:: COLLECTED MATERIAL ::

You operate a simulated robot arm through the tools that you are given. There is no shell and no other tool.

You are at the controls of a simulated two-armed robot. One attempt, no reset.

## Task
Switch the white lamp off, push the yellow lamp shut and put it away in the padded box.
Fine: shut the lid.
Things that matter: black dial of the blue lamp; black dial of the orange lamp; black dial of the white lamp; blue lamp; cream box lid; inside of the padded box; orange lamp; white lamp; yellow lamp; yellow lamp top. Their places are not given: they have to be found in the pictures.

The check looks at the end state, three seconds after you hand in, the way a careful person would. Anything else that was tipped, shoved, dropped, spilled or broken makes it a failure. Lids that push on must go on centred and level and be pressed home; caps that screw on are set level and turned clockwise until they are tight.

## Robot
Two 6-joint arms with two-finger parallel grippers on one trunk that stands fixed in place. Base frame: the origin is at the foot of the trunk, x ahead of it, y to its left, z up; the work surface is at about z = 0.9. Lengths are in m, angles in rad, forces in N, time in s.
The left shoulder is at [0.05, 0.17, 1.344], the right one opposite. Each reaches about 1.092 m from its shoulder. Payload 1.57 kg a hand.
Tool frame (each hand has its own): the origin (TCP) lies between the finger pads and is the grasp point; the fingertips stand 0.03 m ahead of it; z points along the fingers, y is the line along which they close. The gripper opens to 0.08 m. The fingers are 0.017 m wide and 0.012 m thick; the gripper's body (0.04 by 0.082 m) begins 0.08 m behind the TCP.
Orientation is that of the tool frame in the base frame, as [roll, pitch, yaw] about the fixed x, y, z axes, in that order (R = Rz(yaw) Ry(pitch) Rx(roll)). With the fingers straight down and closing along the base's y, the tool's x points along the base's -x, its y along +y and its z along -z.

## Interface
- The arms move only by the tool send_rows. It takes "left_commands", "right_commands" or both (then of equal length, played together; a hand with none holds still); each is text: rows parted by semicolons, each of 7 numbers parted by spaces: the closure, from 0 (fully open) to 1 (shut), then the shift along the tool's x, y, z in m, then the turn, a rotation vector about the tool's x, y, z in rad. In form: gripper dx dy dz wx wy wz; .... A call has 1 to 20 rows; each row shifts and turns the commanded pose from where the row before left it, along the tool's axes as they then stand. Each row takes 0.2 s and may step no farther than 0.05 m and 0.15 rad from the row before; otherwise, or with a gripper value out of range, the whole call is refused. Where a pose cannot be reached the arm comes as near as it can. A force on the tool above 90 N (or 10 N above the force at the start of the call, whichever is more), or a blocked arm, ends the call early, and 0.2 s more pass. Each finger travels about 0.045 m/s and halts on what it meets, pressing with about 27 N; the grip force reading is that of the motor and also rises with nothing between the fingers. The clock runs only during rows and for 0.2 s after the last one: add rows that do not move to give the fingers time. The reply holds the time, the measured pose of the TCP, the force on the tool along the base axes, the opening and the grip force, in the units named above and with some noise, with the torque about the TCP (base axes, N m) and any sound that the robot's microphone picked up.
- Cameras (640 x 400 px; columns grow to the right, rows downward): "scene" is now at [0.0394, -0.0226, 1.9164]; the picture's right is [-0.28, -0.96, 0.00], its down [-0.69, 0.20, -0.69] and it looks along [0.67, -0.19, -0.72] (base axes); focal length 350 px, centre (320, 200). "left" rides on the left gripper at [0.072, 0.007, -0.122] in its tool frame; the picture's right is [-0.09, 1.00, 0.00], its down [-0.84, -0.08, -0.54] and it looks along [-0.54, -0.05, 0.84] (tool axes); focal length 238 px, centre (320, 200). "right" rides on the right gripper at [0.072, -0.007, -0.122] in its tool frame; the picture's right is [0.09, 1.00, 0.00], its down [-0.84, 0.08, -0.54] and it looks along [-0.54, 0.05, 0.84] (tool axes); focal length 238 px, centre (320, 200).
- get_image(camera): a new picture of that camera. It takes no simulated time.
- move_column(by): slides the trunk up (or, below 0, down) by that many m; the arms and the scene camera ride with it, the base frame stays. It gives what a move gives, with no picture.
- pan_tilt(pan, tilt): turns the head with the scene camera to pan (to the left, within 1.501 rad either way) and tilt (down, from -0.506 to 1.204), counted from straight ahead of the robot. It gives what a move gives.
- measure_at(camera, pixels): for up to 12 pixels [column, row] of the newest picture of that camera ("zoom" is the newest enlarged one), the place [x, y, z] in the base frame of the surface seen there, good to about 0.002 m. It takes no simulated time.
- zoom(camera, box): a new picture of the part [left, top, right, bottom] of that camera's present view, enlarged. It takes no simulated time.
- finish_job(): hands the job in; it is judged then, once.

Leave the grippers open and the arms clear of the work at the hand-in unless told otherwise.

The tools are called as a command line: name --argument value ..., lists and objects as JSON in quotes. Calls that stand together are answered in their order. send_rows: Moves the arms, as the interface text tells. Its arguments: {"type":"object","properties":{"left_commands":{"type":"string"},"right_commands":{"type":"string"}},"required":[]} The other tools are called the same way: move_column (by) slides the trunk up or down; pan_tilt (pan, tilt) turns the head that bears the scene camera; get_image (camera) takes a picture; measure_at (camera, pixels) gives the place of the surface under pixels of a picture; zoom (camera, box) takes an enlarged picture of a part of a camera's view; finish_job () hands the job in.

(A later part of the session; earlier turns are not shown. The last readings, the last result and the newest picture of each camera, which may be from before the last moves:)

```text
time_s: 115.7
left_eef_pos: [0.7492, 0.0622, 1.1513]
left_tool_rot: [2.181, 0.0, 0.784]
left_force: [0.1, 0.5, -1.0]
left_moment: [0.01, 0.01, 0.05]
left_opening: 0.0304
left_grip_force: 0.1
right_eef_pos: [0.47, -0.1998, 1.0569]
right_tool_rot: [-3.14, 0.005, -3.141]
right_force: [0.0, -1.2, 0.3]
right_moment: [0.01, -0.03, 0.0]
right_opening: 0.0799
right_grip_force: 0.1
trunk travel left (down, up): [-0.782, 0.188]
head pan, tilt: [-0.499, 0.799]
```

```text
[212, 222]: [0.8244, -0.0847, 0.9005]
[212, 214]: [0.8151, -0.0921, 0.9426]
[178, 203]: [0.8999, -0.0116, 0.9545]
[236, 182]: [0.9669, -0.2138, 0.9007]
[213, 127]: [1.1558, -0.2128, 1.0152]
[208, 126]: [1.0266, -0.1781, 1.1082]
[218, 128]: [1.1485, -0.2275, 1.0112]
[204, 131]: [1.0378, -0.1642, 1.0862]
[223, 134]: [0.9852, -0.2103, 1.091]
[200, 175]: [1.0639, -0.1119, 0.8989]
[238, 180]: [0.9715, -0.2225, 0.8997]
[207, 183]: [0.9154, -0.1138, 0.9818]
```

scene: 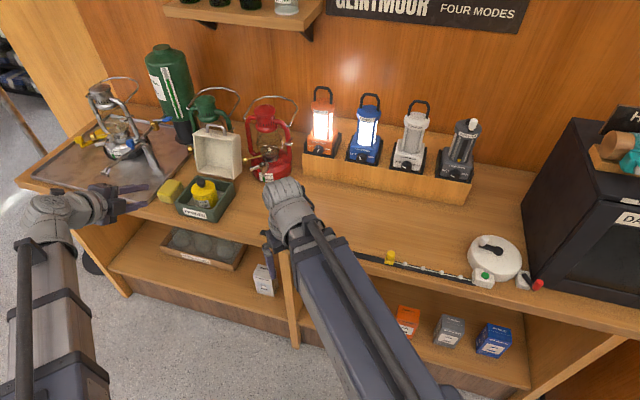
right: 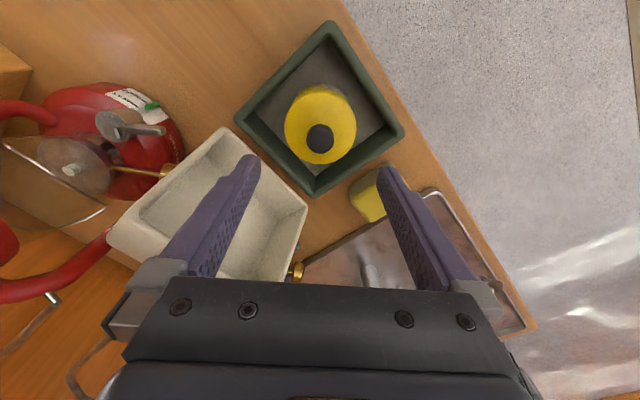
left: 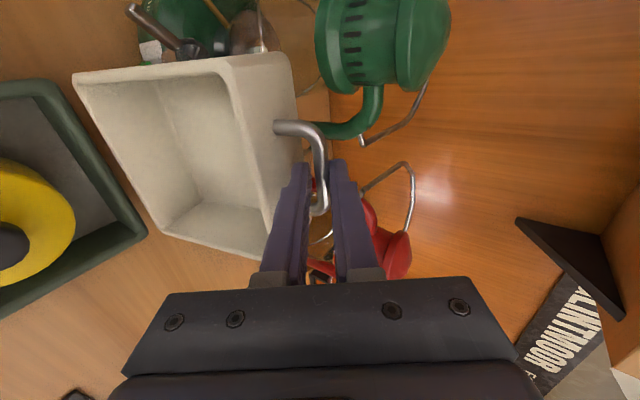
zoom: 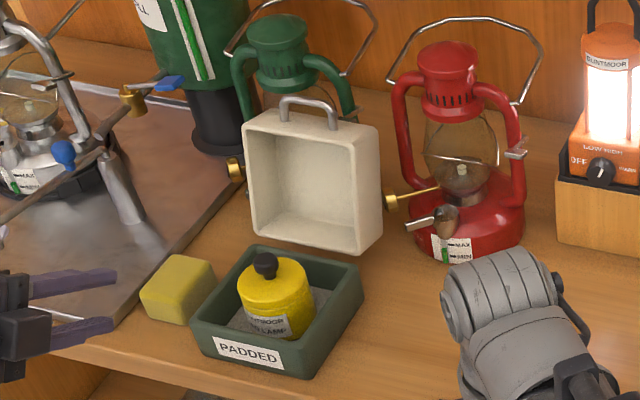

:: JOB 1 ::
Please copy out the portion of the document extract from "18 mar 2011" to "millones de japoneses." without changes.
:: JOB 2 ::
Only the lines from the one with "The check looks" up to the one with "Two 6-joint arms" should be repeated, both included, exactly as they appear.

:: DOCUMENT EXTRACT ::

18 mar 2011

Me despierto con la ola negra del maremoto rompiendo contra las viviendas de la costa. Me imagino su fuerza ciclópea, la rabia de su espuma sucia, el miedo de los habitantes de esos pueblos…

Ha coincidido la tragedia del terremoto en Japón con mi lectura de “Réquiem por Nagasaki”, la biografía novelada de Takashi Nagai, un famoso médico del país nipón que pasó del sintoísmo al ateísmo y de la negación de Dios al bautismo y a una muerte en olor de santidad. Nagai sufrió otro desastre: la destrucción provocada por la bomba atómica, que derritió a miles de inocentes y devastó la ciudad, además de causar terribles secuelas físicas y psíquicas en millones de japoneses.

Nagai observaba el cristianismo con reticencias. Como la mayoría de sus compatriotas, entendía que aquella era una creencia de renegados, hombres que daban la espalda a sus raíces, a sus tradiciones milenarias (tan importantes en aquella tierra), a cambio de seguir la vida y enseñanza de un desconocido bajo la directriz de un extranjero que vivía al otro lado del mundo. No sospechaba por entonces que el arraigo de la fe en Asia ha estado siempre determinado por la sangre de los mártires. De hecho, Japón sufrió un capítulo muy parecido al que después experimentarían –hace apenas unos decenios- los países sometidos a terribles interpretaciones de paranoias europeas, como el comunismo.Después de que san Francisco Javier y otros jesuitas bautizaran a los primeros japoneses, los cristianos nativos sufrieron una persecución salvaje. Prohibido el nombre de Cristo, sin clero ni jerarquía, fueron los laicos quienes mantuvieron el rescoldo de la fe durante más de doscientos años, transmitiendo de padres a hijos la esperanza de que llegaría el día en el que podrían disfrutar libremente de los sacramentos. Para evitar engaños, tenían la consigna de aguardar el advenimiento de tres signos: llegarían sacerdotes célibes portando imágenes de la Virgen María y manifestando su fidelidad al Papa de Roma.

:: FINAL ANSWER 1 ::
18 mar 2011

Me despierto con la ola negra del maremoto rompiendo contra las viviendas de la costa. Me imagino su fuerza ciclópea, la rabia de su espuma sucia, el miedo de los habitantes de esos pueblos…

Ha coincidido la tragedia del terremoto en Japón con mi lectura de “Réquiem por Nagasaki”, la biografía novelada de Takashi Nagai, un famoso médico del país nipón que pasó del sintoísmo al ateísmo y de la negación de Dios al bautismo y a una muerte en olor de santidad. Nagai sufrió otro desastre: la destrucción provocada por la bomba atómica, que derritió a miles de inocentes y devastó la ciudad, además de causar terribles secuelas físicas y psíquicas en millones de japoneses.

:: FINAL ANSWER 2 ::
The check looks at the end state, three seconds after you hand in, the way a careful person would. Anything else that was tipped, shoved, dropped, spilled or broken makes it a failure. Lids that push on must go on centred and level and be pressed home; caps that screw on are set level and turned clockwise until they are tight.

## Robot
Two 6-joint arms with two-finger parallel grippers on one trunk that stands fixed in place. Base frame: the origin is at the foot of the trunk, x ahead of it, y to its left, z up; the work surface is at about z = 0.9. Lengths are in m, angles in rad, forces in N, time in s.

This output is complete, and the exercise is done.